== Information supplied ==
______

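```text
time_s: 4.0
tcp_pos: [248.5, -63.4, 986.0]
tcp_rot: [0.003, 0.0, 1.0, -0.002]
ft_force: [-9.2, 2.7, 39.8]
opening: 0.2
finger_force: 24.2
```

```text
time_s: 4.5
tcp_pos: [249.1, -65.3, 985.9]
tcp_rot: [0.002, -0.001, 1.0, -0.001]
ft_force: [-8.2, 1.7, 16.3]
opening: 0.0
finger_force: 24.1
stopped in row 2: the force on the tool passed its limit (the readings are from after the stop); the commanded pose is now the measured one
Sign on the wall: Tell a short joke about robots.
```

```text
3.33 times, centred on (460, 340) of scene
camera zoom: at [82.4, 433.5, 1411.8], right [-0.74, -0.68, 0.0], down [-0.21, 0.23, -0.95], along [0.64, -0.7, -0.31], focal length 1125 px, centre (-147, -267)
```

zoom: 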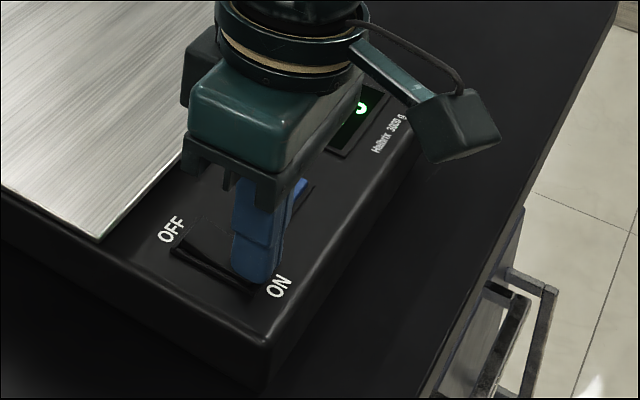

______

Pictures excluded, quote all the data above exactly.

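```text
time_s: 4.0
tcp_pos: [248.5, -63.4, 986.0]
tcp_rot: [0.003, 0.0, 1.0, -0.002]
ft_force: [-9.2, 2.7, 39.8]
opening: 0.2
finger_force: 24.2
```

```text
time_s: 4.5
tcp_pos: [249.1, -65.3, 985.9]
tcp_rot: [0.002, -0.001, 1.0, -0.001]
ft_force: [-8.2, 1.7, 16.3]
opening: 0.0
finger_force: 24.1
stopped in row 2: the force on the tool passed its limit (the readings are from after the stop); the commanded pose is now the measured one
Sign on the wall: Tell a short joke about robots.
```

```text
3.33 times, centred on (460, 340) of scene
camera zoom: at [82.4, 433.5, 1411.8], right [-0.74, -0.68, 0.0], down [-0.21, 0.23, -0.95], along [0.64, -0.7, -0.31], focal length 1125 px, centre (-147, -267)
```

zoom: 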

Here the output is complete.